**Written request**
Your task is to give the listing below back word for word, pictures excluded.

**Raw data**
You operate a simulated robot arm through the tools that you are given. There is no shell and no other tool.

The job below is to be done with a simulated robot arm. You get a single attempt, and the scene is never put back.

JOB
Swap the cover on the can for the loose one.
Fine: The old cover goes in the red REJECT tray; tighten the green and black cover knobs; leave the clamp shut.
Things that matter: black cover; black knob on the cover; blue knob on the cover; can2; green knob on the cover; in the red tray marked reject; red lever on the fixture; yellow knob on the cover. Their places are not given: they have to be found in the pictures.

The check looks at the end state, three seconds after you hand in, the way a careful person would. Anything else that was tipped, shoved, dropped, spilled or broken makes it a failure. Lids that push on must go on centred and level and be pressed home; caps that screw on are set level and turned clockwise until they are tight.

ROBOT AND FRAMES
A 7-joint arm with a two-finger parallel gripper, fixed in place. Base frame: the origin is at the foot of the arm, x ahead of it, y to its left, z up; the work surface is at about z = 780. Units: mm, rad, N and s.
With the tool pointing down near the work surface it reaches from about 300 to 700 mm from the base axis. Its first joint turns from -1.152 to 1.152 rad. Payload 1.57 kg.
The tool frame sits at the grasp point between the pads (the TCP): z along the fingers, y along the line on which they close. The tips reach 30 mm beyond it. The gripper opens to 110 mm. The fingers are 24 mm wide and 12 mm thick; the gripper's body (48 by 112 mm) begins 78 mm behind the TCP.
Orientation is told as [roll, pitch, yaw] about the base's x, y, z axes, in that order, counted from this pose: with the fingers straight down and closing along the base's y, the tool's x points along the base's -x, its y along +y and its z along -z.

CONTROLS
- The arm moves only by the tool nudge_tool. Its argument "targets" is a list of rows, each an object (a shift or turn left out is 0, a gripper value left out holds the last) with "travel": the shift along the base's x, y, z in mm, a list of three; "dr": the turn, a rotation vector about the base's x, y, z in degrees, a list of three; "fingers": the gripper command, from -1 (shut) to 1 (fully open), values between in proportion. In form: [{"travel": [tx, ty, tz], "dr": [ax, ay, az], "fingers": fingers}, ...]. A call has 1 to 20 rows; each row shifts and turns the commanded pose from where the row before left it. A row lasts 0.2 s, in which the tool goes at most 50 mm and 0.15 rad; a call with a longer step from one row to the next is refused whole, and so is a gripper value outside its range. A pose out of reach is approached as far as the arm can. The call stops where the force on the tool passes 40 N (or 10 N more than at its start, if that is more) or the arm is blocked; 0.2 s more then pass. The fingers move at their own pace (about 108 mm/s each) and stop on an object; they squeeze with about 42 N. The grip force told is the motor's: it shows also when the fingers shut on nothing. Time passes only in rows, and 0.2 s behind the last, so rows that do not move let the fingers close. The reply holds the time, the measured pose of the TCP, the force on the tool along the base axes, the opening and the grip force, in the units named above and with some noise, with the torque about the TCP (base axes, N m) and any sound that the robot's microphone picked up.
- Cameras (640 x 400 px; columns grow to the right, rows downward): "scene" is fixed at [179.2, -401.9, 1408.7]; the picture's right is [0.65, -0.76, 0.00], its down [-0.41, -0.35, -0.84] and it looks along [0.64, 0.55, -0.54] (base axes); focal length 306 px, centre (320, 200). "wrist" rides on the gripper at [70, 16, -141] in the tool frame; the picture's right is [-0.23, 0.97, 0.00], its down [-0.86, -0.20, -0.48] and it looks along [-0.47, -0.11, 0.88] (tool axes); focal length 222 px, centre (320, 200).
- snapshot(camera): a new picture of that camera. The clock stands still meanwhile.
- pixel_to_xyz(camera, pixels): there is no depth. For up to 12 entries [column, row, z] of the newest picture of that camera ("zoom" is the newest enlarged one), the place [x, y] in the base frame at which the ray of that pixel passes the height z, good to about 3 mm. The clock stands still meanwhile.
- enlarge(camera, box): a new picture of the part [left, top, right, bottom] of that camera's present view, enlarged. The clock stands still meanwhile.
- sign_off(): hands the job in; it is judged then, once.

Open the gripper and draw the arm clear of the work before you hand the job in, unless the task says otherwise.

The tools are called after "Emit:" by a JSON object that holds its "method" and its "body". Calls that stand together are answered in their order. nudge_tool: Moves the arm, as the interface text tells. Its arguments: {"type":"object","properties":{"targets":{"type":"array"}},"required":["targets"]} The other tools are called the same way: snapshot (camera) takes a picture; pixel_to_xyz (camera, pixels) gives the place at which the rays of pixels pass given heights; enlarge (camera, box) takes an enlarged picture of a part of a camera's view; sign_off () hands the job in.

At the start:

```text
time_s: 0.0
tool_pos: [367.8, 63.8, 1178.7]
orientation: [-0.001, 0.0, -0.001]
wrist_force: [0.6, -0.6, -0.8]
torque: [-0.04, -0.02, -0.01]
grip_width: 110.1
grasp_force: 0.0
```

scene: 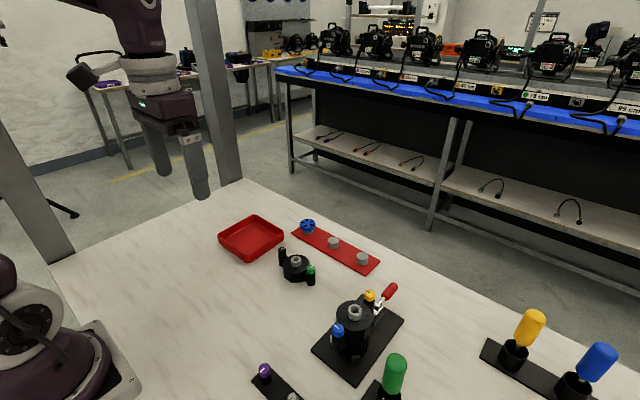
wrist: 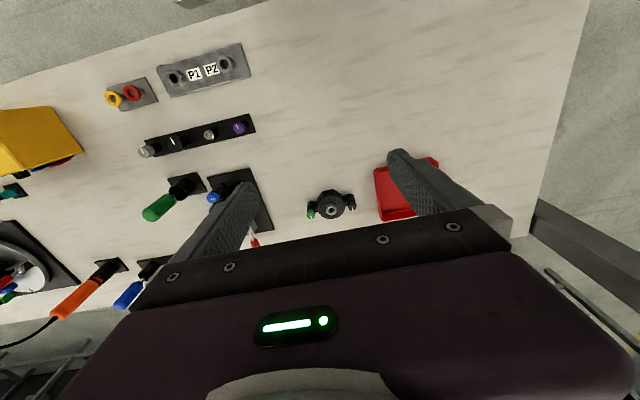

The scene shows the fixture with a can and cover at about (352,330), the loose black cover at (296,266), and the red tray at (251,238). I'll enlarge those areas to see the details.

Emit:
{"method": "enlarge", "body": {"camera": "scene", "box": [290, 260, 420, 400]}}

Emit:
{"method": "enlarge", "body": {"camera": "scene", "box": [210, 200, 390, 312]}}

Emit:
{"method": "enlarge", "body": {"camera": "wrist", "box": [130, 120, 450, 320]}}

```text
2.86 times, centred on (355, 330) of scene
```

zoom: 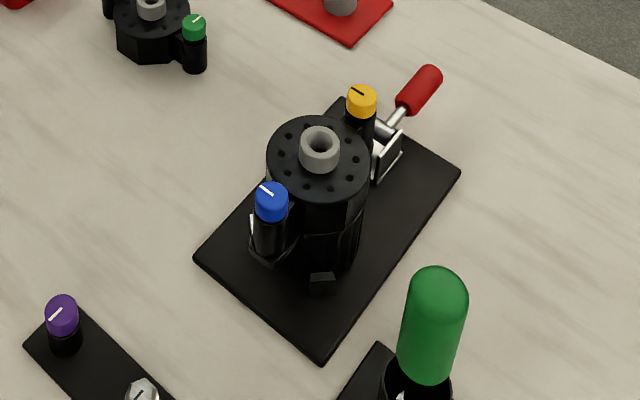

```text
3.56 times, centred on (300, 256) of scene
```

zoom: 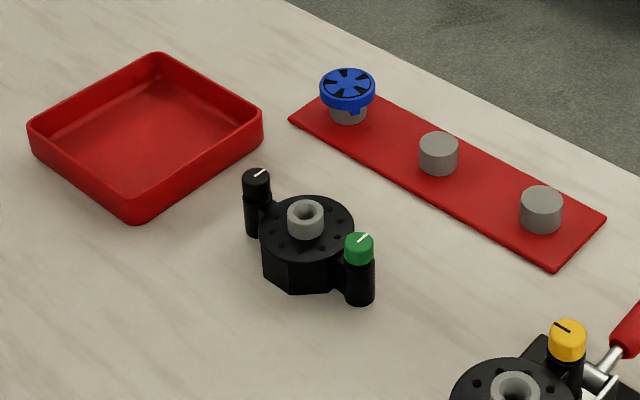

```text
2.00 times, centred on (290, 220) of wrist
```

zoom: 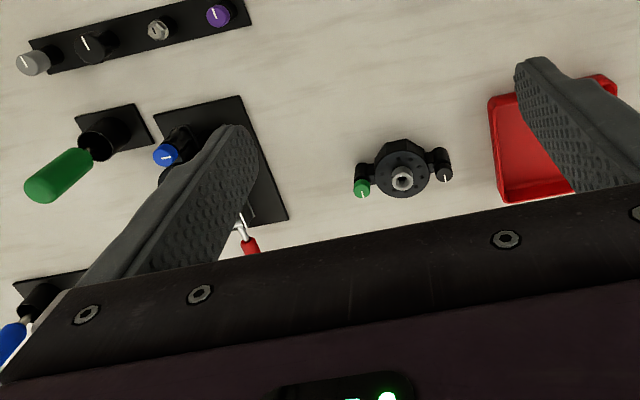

**Written response**
You operate a simulated robot arm through the tools that you are given. There is no shell and no other tool.

The job below is to be done with a simulated robot arm. You get a single attempt, and the scene is never put back.

JOB
Swap the cover on the can for the loose one.
Fine: The old cover goes in the red REJECT tray; tighten the green and black cover knobs; leave the clamp shut.
Things that matter: black cover; black knob on the cover; blue knob on the cover; can2; green knob on the cover; in the red tray marked reject; red lever on the fixture; yellow knob on the cover. Their places are not given: they have to be found in the pictures.

The check looks at the end state, three seconds after you hand in, the way a careful person would. Anything else that was tipped, shoved, dropped, spilled or broken makes it a failure. Lids that push on must go on centred and level and be pressed home; caps that screw on are set level and turned clockwise until they are tight.

ROBOT AND FRAMES
A 7-joint arm with a two-finger parallel gripper, fixed in place. Base frame: the origin is at the foot of the arm, x ahead of it, y to its left, z up; the work surface is at about z = 780. Units: mm, rad, N and s.
With the tool pointing down near the work surface it reaches from about 300 to 700 mm from the base axis. Its first joint turns from -1.152 to 1.152 rad. Payload 1.57 kg.
The tool frame sits at the grasp point between the pads (the TCP): z along the fingers, y along the line on which they close. The tips reach 30 mm beyond it. The gripper opens to 110 mm. The fingers are 24 mm wide and 12 mm thick; the gripper's body (48 by 112 mm) begins 78 mm behind the TCP.
Orientation is told as [roll, pitch, yaw] about the base's x, y, z axes, in that order, counted from this pose: with the fingers straight down and closing along the base's y, the tool's x points along the base's -x, its y along +y and its z along -z.

CONTROLS
- The arm moves only by the tool nudge_tool. Its argument "targets" is a list of rows, each an object (a shift or turn left out is 0, a gripper value left out holds the last) with "travel": the shift along the base's x, y, z in mm, a list of three; "dr": the turn, a rotation vector about the base's x, y, z in degrees, a list of three; "fingers": the gripper command, from -1 (shut) to 1 (fully open), values between in proportion. In form: [{"travel": [tx, ty, tz], "dr": [ax, ay, az], "fingers": fingers}, ...]. A call has 1 to 20 rows; each row shifts and turns the commanded pose from where the row before left it. A row lasts 0.2 s, in which the tool goes at most 50 mm and 0.15 rad; a call with a longer step from one row to the next is refused whole, and so is a gripper value outside its range. A pose out of reach is approached as far as the arm can. The call stops where the force on the tool passes 40 N (or 10 N more than at its start, if that is more) or the arm is blocked; 0.2 s more then pass. The fingers move at their own pace (about 108 mm/s each) and stop on an object; they squeeze with about 42 N. The grip force told is the motor's: it shows also when the fingers shut on nothing. Time passes only in rows, and 0.2 s behind the last, so rows that do not move let the fingers close. The reply holds the time, the measured pose of the TCP, the force on the tool along the base axes, the opening and the grip force, in the units named above and with some noise, with the torque about the TCP (base axes, N m) and any sound that the robot's microphone picked up.
- Cameras (640 x 400 px; columns grow to the right, rows downward): "scene" is fixed at [179.2, -401.9, 1408.7]; the picture's right is [0.65, -0.76, 0.00], its down [-0.41, -0.35, -0.84] and it looks along [0.64, 0.55, -0.54] (base axes); focal length 306 px, centre (320, 200). "wrist" rides on the gripper at [70, 16, -141] in the tool frame; the picture's right is [-0.23, 0.97, 0.00], its down [-0.86, -0.20, -0.48] and it looks along [-0.47, -0.11, 0.88] (tool axes); focal length 222 px, centre (320, 200).
- snapshot(camera): a new picture of that camera. The clock stands still meanwhile.
- pixel_to_xyz(camera, pixels): there is no depth. For up to 12 entries [column, row, z] of the newest picture of that camera ("zoom" is the newest enlarged one), the place [x, y] in the base frame at which the ray of that pixel passes the height z, good to about 3 mm. The clock stands still meanwhile.
- enlarge(camera, box): a new picture of the part [left, top, right, bottom] of that camera's present view, enlarged. The clock stands still meanwhile.
- sign_off(): hands the job in; it is judged then, once.

Open the gripper and draw the arm clear of the work before you hand the job in, unless the task says otherwise.

The tools are called after "Emit:" by a JSON object that holds its "method" and its "body". Calls that stand together are answered in their order. nudge_tool: Moves the arm, as the interface text tells. Its arguments: {"type":"object","properties":{"targets":{"type":"array"}},"required":["targets"]} The other tools are called the same way: snapshot (camera) takes a picture; pixel_to_xyz (camera, pixels) gives the place at which the rays of pixels pass given heights; enlarge (camera, box) takes an enlarged picture of a part of a camera's view; sign_off () hands the job in.

At the start:

```text
time_s: 0.0
tool_pos: [367.8, 63.8, 1178.7]
orientation: [-0.001, 0.0, -0.001]
wrist_force: [0.6, -0.6, -0.8]
torque: [-0.04, -0.02, -0.01]
grip_width: 110.1
grasp_force: 0.0
```

scene: 
wrist: 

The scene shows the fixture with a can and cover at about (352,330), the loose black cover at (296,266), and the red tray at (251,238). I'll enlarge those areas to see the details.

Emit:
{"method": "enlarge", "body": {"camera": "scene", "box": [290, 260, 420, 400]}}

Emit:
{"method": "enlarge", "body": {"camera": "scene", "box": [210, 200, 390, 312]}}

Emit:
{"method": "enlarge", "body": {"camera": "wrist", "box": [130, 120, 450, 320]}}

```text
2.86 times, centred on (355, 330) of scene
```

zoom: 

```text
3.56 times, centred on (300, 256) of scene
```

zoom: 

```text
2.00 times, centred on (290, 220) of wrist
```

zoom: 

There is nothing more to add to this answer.